For each line below that includes the word "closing", make a copy.
### Source material
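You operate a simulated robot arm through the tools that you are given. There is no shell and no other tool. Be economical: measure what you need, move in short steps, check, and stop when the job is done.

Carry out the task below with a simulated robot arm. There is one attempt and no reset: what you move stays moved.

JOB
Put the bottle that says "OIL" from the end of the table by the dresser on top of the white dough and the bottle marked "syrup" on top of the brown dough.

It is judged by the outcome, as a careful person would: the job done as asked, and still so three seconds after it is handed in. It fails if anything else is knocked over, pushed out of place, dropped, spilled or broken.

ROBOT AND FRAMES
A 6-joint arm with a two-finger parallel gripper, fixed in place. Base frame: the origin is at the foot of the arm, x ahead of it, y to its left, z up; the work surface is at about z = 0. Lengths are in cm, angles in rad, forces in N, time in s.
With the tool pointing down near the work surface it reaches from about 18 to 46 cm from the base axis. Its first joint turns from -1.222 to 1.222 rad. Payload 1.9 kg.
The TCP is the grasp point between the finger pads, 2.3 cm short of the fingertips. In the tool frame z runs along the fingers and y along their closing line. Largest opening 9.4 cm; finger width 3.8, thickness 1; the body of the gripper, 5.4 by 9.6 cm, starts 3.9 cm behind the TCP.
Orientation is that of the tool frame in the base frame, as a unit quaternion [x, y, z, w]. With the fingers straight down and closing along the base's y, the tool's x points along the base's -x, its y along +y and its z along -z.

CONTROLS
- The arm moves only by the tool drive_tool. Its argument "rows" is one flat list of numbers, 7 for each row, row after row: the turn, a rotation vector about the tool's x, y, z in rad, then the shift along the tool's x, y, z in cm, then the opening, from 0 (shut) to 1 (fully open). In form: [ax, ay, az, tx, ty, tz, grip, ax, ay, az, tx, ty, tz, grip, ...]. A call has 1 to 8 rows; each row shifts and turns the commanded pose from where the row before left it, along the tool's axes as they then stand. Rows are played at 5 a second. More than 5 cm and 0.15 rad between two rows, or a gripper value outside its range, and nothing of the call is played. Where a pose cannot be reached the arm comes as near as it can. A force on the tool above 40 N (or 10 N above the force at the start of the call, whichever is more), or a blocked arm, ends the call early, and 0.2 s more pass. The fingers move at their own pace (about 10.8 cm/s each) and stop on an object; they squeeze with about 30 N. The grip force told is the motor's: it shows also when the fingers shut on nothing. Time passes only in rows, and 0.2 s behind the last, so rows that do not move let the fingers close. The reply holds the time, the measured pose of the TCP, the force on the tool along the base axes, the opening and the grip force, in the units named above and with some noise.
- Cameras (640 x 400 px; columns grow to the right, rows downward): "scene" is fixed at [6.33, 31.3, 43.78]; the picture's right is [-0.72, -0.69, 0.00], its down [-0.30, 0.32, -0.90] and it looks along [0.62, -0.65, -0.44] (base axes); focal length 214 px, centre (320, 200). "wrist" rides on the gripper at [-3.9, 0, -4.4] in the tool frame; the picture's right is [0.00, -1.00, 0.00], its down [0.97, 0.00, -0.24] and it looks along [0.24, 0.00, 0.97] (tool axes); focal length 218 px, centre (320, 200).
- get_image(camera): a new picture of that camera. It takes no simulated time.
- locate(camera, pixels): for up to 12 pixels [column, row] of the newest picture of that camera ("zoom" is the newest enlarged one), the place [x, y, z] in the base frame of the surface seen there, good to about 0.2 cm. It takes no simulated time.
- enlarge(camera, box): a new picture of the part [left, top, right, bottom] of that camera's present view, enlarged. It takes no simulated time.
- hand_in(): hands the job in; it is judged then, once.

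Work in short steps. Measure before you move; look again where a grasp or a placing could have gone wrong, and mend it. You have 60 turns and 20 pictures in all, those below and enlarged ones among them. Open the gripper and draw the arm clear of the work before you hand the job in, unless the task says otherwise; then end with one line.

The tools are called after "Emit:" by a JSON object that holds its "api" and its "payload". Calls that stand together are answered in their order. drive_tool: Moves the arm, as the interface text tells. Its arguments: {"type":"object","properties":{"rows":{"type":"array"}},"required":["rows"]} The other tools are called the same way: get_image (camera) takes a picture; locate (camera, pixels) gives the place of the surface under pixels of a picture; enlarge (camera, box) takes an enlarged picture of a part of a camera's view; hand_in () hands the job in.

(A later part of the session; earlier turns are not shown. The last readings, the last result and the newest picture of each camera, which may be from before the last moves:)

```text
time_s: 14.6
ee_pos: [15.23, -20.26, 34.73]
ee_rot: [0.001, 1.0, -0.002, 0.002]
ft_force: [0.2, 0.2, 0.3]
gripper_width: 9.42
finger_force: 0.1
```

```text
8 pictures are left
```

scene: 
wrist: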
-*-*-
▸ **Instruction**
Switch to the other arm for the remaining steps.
######
▸ **Solved exercise**
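The TCP is the grasp point between the finger pads, 2.3 cm short of the fingertips. In the tool frame z runs along the fingers and y along their closing line. Largest opening 9.4 cm; finger width 3.8, thickness 1; the body of the gripper, 5.4 by 9.6 cm, starts 3.9 cm behind the TCP.
Orientation is that of the tool frame in the base frame, as a unit quaternion [x, y, z, w]. With the fingers straight down and closing along the base's y, the tool's x points along the base's -x, its y along +y and its z along -z.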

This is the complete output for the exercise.